:: Request 1 ::
Quote exactly, and only, the lines of the material below from the line with "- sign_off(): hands" through the line with "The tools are". The answer is a JSON array that holds each line as a string and skips blank lines.
:: Request 2 ::
Add the next paragraphs of the excerpt.

:: Information supplied ::
[Begin]

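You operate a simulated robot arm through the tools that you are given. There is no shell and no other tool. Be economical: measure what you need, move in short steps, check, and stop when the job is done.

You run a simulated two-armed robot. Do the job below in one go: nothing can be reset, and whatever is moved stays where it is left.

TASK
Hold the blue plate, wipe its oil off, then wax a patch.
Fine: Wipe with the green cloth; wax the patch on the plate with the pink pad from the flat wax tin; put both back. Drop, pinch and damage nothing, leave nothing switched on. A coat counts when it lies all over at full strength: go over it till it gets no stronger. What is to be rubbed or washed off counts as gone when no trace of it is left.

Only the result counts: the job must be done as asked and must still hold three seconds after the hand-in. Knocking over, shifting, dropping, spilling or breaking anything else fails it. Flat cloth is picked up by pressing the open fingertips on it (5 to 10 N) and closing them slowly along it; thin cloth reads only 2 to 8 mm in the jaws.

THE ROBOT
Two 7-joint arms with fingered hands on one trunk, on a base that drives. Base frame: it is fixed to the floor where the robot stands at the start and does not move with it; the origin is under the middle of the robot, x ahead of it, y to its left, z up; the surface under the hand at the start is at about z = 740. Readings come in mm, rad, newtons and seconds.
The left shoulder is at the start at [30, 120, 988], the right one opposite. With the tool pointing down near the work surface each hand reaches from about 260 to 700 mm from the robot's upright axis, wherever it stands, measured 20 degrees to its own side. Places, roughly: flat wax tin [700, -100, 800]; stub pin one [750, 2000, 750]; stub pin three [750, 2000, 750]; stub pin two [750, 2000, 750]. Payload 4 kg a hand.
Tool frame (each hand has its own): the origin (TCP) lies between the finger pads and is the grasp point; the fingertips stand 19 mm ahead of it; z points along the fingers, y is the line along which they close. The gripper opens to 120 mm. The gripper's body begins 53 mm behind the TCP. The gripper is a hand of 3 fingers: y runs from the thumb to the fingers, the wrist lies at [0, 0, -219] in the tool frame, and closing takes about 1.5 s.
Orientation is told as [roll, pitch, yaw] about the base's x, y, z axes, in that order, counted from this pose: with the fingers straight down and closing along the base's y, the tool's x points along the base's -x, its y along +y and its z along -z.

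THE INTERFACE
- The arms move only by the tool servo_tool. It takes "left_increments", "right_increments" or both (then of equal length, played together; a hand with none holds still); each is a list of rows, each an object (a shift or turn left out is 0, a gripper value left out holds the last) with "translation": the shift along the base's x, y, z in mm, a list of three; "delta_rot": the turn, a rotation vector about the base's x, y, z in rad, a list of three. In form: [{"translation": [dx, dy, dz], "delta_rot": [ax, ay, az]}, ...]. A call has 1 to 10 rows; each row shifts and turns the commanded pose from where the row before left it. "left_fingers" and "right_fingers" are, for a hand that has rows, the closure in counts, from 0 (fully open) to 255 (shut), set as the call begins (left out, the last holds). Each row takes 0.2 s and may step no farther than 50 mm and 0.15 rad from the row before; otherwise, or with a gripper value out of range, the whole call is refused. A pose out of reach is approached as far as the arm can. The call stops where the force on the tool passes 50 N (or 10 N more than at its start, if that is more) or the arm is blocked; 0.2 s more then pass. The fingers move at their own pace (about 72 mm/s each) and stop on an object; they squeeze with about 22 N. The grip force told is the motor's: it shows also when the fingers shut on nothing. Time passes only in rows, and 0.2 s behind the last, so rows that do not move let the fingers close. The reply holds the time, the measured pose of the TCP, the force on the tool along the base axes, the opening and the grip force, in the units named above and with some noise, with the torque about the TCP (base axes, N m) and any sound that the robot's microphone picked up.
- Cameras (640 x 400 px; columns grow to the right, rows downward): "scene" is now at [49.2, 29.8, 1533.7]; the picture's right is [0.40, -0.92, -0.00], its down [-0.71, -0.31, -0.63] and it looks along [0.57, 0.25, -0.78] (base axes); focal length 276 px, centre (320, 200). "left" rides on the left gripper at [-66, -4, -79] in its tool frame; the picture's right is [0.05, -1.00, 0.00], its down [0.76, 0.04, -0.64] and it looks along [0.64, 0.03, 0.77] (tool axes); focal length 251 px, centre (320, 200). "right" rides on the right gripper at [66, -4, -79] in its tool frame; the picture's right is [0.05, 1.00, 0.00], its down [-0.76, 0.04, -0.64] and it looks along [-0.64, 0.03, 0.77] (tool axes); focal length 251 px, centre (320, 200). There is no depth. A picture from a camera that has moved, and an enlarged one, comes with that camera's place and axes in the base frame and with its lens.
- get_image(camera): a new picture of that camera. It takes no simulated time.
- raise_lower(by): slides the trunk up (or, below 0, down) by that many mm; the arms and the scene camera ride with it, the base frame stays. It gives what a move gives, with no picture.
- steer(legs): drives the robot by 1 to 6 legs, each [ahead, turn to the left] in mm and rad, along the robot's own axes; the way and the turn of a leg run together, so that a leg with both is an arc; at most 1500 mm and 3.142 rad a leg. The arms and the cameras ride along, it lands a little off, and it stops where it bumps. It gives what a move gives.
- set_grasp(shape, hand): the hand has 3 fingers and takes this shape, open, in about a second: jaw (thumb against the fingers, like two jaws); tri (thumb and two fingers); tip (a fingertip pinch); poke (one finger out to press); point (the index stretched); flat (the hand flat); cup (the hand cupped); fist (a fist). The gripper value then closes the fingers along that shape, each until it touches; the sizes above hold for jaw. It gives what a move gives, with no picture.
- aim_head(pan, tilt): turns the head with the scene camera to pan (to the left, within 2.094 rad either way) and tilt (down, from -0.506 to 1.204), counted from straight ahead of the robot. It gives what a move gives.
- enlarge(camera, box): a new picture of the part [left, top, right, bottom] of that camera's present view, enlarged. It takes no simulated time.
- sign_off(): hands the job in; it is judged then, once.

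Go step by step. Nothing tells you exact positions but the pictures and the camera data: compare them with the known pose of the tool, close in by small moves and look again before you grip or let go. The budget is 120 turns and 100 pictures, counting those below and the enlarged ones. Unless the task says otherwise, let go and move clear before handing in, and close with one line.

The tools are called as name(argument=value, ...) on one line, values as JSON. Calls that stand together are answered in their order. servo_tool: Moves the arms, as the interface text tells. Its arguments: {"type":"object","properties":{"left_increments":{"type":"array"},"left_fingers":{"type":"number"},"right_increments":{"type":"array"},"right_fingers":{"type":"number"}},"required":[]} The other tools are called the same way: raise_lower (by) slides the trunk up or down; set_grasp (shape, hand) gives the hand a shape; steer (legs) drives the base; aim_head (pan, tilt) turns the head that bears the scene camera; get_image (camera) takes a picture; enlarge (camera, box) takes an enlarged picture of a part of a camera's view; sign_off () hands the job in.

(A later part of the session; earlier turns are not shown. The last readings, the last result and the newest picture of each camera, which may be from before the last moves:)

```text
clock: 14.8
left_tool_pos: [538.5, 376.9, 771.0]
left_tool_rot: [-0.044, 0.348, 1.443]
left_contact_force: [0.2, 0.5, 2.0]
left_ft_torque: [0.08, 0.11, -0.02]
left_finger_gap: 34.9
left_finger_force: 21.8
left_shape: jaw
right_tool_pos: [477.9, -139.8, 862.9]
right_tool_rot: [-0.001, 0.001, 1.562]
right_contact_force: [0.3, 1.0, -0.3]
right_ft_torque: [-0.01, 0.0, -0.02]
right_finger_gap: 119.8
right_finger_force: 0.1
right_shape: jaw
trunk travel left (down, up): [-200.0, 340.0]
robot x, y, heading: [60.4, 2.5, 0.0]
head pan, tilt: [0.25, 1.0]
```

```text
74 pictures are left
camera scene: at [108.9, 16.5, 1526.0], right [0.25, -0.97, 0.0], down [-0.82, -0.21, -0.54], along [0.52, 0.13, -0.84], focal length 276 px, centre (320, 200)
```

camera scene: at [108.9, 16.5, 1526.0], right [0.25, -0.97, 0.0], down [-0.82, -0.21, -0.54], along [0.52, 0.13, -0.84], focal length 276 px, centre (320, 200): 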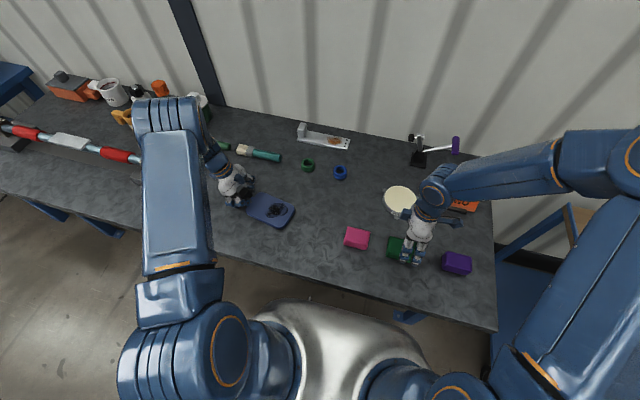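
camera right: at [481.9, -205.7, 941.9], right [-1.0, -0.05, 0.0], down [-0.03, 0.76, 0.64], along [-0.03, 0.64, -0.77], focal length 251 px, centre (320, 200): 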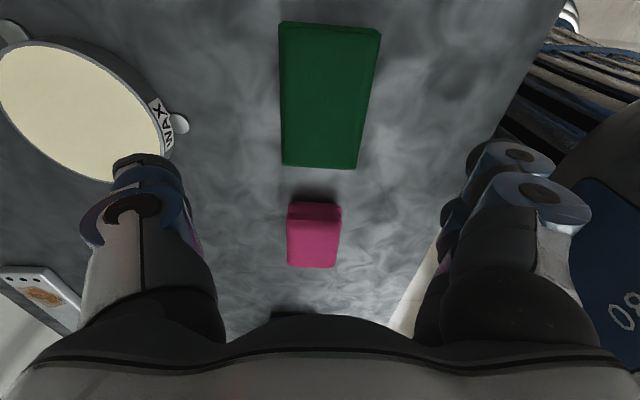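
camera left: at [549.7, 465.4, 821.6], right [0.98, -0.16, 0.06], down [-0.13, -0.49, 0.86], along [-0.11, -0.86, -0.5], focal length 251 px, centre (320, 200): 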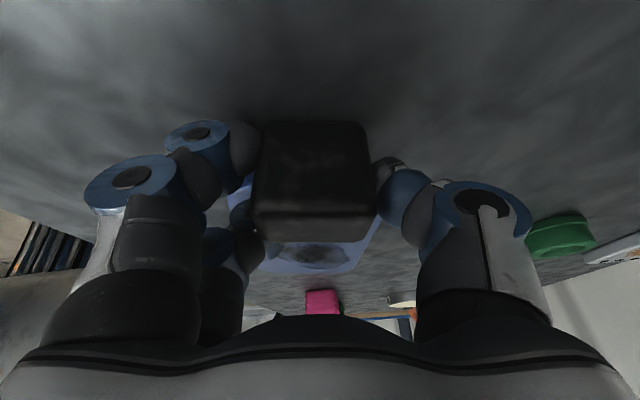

[End]

:: Excerpt ::
[Begin]

大学生活の4年間で、私に対して上述の様に「ソーシャルワーカーとしての姿勢」を見せてくれたことは今の私にとっての財産になっています。様々な思い出のエピソードがあるのですが、私にとって今でも心のどこかで大切にしている言葉があります。

「あなたはソーシャルワーカーとして向いている」

言葉そのものが先生の本心だったかどうかは別として、信頼している人からの言葉として心に響いているのは間違いないです。私はソーシャルワーカーとして常にクライエントに寄り添い、私からクライエントを信頼する姿勢を忘れず接することがまずは大切であると考えています。自分が信頼している人からの上記の言葉から、自分の姿勢が定まったと考えています。

2 実践を言語化することについて(大学院での出会い)

私は医療ソーシャルワーカーとして勤務する傍ら、大学院での授業及び研究活動に取り組みました。そこでお世話になって先生が「平山尚」先生です。私にとっての「ソーシャルワーカーとしての父」です。

大学院の3年間は非常に大変な時期でした。しかしながら大変だったからこそ気づきや学びが多く、自分自身でも大きく成長できた期間であったと思います。

平山尚先生には、①ソーシャルワークと科学の重要性、②実践と理論の関連性、③最後まで諦めず取り組む姿勢を学びました。一つ一つ整理したいと思います。

[End]

:: Response 1 ::
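[
  "- sign_off(): hands the job in; it is judged then, once.",
  "Go step by step. Nothing tells you exact positions but the pictures and the camera data: compare them with the known pose of the tool, close in by small moves and look again before you grip or let go. The budget is 120 turns and 100 pictures, counting those below and the enlarged ones. Unless the task says otherwise, let go and move clear before handing in, and close with one line.",
  "The tools are called as name(argument=value, ...) on one line, values as JSON. Calls that stand together are answered in their order. servo_tool: Moves the arms, as the interface text tells. Its arguments: {\"type\":\"object\",\"properties\":{\"left_increments\":{\"type\":\"array\"},\"left_fingers\":{\"type\":\"number\"},\"right_increments\":{\"type\":\"array\"},\"right_fingers\":{\"type\":\"number\"}},\"required\":[]} The other tools are called the same way: raise_lower (by) slides the trunk up or down; set_grasp (shape, hand) gives the hand a shape; steer (legs) drives the base; aim_head (pan, tilt) turns the head that bears the scene camera; get_image (camera) takes a picture; enlarge (camera, box) takes an enlarged picture of a part of a camera's view; sign_off () hands the job in."
]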

:: Response 2 ::
① ソーシャルワークと科学の重要性

私自身がとても苦労したことでした。EBP(Evidence Based Practice)とはどういうことなのか?科学に基づいた実践を行うことが、ソーシャルワーク専門職にとって、クライエントにとって、社会にとっていかに重要かということを知る機会になりました。医療ソーシャルワーカーとして勤務する場所(医療機関)には、医師や看護師、管理栄養士などスペシャリストたちと一緒に仕事をすることになります。その中で感情ベースではなく、科学的根拠に基づいた支援を行うことの重要性を学び、それを実践に落とし込むことが出来るようになったことは成長に大きく寄与したと感じています。当時に学んだ大切な言葉は…「No Emotional Based Practice, EBP with Passion」※情熱と科学に基づく実践 です。今でも大切にしている言葉の一つです。

② 実践と理論の関係性

ソーシャルワークの理論は学部時代にも学習はするのですが、いまいち理解が難しいというのが本音でした(笑)今も大学の講義の中で出来る限り学生が理解しやすいように嚙み砕きながら伝える努力(実践と交えて具体的な例を挙げて説明するなど)をしているのですが、伝わっているのかどうか…心配です^^;

大学院では、平山先生から理論について詳しく学習しました。特に生活モデル理論、システム理論については学習する機会がありました。理論と実践をきちんと理解して自分自身の言葉で実践を説明できることになることは、とても意味深いものであったと思います。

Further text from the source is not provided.